## BEGIN TEXT TO READ

Seasonal genetic fluctuations and their effects on our health and the way we vaccinate
A study carried out by Cambridge University as found that just under 25% of our genes are expressed differently between different seasons. They took blood and fat samples from 16,000 people living at different latitudes throughout both the northern and southern hemispheres. What they found was that 5,136 out of 22,822 genes have a different seasonal activity.
They made some key discoveries helping to explain why diseases such as lupus, type 1 diabetes, vasculitis and other autoimmune diseases are more prevalent in winter months. Genes involved in immunity and inflammation are more active in the winter. This usually helps us fight of seasonal bugs which are going around, but sometimes it can lead to negative side effects: autoimmune disease and unnecessary inflammation. Other diseases such as heart disease and mental illness are also aggravated in the winter due to this extra inflammation.

## END TEXT TO READ

REQUIREMENTS:
a – Extract from the text to read the words running from "They made some" to "this extra inflammation.".
b – I need the text to read continued from the place where it stops.

## BEGIN GIVEN MATERIAL

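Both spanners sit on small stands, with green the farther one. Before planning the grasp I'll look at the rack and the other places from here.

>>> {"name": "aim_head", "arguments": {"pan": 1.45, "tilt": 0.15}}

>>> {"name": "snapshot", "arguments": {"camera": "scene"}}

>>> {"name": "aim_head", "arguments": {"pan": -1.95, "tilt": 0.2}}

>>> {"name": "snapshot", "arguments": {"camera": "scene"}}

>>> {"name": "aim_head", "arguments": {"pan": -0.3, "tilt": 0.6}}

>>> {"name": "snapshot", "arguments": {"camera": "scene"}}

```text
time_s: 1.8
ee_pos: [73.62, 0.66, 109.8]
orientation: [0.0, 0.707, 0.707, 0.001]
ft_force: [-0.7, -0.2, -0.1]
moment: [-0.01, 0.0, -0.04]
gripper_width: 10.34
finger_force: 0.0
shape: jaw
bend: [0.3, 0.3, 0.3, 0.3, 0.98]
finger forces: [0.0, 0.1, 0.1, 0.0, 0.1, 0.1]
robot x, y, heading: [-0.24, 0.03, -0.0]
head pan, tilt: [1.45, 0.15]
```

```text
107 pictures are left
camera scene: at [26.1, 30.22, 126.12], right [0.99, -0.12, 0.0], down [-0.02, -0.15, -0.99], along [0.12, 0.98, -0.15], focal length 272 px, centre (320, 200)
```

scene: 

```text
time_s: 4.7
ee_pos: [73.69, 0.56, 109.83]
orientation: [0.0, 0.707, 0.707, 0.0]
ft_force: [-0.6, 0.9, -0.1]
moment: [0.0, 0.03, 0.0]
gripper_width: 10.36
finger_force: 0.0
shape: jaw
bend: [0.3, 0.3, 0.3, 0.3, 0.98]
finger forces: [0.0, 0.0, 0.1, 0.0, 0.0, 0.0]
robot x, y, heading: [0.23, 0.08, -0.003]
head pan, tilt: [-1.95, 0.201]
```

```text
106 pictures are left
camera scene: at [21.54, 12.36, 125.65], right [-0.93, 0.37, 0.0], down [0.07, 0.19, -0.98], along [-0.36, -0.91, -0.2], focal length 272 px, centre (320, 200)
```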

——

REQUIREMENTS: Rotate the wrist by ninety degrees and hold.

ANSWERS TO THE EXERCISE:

## END GIVEN MATERIAL

ANSWERS TO THE EXERCISE:
a –
They made some key discoveries helping to explain why diseases such as lupus, type 1 diabetes, vasculitis and other autoimmune diseases are more prevalent in winter months. Genes involved in immunity and inflammation are more active in the winter. This usually helps us fight of seasonal bugs which are going around, but sometimes it can lead to negative side effects: autoimmune disease and unnecessary inflammation. Other diseases such as heart disease and mental illness are also aggravated in the winter due to this extra inflammation.

b –
Other benefits having made this discovery include knowing the best time to vaccinate. Vaccinations are more likely to be successful in the winter due to higher activity in the genes responsible for this in the winter months. This suggests we should be trying to give more vaccinations in this season, to improve their efficacy.
The explanation for why this genetic change occurs is unknown but it is thought to be down to different temperatures, effects of different infectious diseases going around and different lengths of days. This discovery could play a big role in how a lot of these diseases are studies because they would need to be looked at without the seasonal interference.